I ran into someone that I went to high school with, but hadn’t spoken to in a few years and the first thing she said to me was, “I always look at your Instagram, your life looks amazing.” I was taken aback by this because while it was a great compliment, it hadn’t occurred to me that people I don’t always talk to precieve my life as anything other than a hot mess.
But then I thought about it, I spend a lot of time agonizing over what to post – what filter to use, if I look good, if I need to Facetune, and I really do try to emphasize the most exciting parts of my life on social media. It makes sense why someone would think life looks amazing online.
Show more of actual reality
It’s been a couple of months since I ran into the girl from home, and Demi Lovato’s post the other day made me think of it again. Demi’s post was authentic and honest – she showed a photo of herself unedited in a bikini and admitted to Facetuning other photos similar to it. She got almost 10,000,000 likes.
I’m finding that the culture around social media is changing and that people are starting to value and gravitate towards more authentic, honest posts rather than over-edited and surface-level posts. Most of my posts have focused on the vacations that I’ve been on and make it seem as though I’m always traveling.
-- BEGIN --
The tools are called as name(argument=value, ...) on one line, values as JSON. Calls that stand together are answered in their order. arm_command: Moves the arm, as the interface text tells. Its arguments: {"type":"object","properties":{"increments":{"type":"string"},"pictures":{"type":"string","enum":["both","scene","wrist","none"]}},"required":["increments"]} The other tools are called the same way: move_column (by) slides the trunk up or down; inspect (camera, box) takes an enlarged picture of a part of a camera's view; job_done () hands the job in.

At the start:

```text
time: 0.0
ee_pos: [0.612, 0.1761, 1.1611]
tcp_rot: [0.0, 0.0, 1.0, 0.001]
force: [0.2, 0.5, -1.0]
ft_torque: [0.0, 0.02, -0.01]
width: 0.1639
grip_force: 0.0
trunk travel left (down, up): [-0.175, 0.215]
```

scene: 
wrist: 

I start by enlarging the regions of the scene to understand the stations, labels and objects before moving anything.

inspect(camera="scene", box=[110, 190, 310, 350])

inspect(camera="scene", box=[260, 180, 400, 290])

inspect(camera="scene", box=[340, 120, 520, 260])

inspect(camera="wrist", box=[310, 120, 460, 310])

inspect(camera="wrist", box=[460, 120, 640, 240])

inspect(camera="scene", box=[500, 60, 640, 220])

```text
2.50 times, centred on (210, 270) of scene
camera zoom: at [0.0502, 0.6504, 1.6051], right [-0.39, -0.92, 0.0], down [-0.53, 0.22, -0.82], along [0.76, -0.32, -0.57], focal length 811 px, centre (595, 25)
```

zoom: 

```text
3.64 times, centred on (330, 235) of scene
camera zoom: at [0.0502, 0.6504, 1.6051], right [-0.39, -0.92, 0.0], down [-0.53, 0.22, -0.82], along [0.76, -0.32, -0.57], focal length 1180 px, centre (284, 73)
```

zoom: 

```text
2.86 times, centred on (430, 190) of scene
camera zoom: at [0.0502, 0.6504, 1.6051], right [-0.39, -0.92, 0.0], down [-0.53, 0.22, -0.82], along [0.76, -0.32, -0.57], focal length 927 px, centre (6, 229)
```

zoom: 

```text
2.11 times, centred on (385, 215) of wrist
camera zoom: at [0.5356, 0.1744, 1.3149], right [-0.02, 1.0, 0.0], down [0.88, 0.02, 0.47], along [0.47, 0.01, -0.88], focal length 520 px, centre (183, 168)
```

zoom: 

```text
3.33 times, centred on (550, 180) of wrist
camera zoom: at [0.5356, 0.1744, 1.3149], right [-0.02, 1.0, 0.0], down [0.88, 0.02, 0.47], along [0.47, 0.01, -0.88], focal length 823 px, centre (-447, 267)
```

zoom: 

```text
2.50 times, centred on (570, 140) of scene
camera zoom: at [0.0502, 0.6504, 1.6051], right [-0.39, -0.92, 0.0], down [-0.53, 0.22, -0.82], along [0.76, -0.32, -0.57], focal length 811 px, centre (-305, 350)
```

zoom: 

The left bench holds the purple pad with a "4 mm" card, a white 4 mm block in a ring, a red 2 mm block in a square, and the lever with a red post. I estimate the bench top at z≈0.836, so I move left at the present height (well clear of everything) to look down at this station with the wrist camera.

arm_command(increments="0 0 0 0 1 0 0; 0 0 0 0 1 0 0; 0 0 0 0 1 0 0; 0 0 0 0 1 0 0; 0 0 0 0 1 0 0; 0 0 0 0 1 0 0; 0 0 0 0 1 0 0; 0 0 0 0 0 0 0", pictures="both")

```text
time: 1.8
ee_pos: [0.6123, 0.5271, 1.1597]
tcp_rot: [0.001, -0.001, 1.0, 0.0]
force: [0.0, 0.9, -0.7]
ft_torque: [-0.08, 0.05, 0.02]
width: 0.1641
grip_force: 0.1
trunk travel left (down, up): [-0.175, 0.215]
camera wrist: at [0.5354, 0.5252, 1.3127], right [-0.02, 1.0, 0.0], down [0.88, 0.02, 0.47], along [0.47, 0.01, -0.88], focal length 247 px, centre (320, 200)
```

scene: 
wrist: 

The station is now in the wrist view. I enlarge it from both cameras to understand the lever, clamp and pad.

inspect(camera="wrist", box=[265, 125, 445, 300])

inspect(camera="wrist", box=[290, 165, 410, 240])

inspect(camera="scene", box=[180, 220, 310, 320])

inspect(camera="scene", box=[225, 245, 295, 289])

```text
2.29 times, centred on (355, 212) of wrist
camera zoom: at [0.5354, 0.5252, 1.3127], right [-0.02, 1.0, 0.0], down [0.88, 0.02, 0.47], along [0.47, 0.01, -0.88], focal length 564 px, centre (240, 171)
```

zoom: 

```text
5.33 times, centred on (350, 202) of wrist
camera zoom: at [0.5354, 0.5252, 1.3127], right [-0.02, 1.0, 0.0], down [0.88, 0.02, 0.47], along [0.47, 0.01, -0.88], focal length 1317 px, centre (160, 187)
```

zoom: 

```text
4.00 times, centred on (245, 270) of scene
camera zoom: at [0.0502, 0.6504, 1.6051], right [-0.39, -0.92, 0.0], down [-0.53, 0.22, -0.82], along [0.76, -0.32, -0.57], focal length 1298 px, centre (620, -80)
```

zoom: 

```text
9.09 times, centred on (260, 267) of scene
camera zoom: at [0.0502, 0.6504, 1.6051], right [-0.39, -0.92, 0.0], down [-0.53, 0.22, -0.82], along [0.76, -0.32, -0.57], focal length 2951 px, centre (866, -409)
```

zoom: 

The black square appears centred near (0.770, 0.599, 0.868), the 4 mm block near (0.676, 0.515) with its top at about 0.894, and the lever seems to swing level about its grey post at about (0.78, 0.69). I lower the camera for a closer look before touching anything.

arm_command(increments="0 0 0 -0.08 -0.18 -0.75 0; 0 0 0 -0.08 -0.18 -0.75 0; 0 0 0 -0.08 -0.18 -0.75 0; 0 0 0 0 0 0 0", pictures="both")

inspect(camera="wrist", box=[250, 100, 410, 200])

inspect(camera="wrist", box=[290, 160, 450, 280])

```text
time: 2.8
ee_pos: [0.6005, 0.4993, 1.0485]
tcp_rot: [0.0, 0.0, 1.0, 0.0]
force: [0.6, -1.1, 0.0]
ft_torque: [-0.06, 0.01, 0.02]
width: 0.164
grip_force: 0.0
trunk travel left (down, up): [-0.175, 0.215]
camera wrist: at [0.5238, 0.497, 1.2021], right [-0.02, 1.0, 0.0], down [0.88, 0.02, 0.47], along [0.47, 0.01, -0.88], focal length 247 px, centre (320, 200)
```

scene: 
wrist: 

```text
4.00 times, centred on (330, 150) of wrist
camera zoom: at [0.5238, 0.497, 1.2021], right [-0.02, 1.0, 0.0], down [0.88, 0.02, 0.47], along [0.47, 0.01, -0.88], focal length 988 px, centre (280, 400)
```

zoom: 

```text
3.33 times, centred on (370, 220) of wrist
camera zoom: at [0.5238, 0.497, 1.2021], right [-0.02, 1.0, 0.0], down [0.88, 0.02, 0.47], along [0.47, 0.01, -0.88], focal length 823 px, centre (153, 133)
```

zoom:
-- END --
But that’s not the real authentic version of myself. I work every day, I’m a full-time student, my life isn’t perfect, and I shouldn’t feel like my social media has to shield people from that.
Embrace our flaws
I think that we should embrace our flaws and missteps and share them openly without shame, because at the end of the day everyone has them and people can probably relate to them. So much of the time, we all feel like we have to be “on,” showing a perfect life on social media as if somehow that will fix anything that’s actually wrong in reality.
I don’t want people to think that my life looks amazing on social media. I want them to look at my life and think, “Wow, she doesn’t have it all together, her content isn’t perfect and I value how real her posts are.” Am I still going to edit my photos? Yes, and I may even still stress over what to post. But I’m going to work on challenging myself to be more open and authentic, rather than trying to sell a perfect version of myself that doesn’t exist.
I am not as worried about losing followers as I was when I reset my gram. I’ve noticed that those who are more open online tend to gain more of a following because of their honesty. I’m not saying that I’m going to open up about my life on every post, but generally I am striving to be authentic about imporant aspects of it.
Honest people to learn from
To try and keep to this goal of being more authentic, there are some people – even in our area – who are already doing a great job that we can learn from:
@aminagolo: I had a class with Amina a few years ago, but following her Instagram brings me a lot of joy because of how honestly she talks about art, mental health, and failing.
@laurensanderson: Lauren is an up-and-coming music artist, but it’s not her music that draws me in – it’s her honesty with her followers about achieving your goals and not selling yourself short.
@jvn: Jonathan Van Ness is from Queer Eye, and he has been very open about his depression and starting a dialogue for people to express themselves any way they feel like.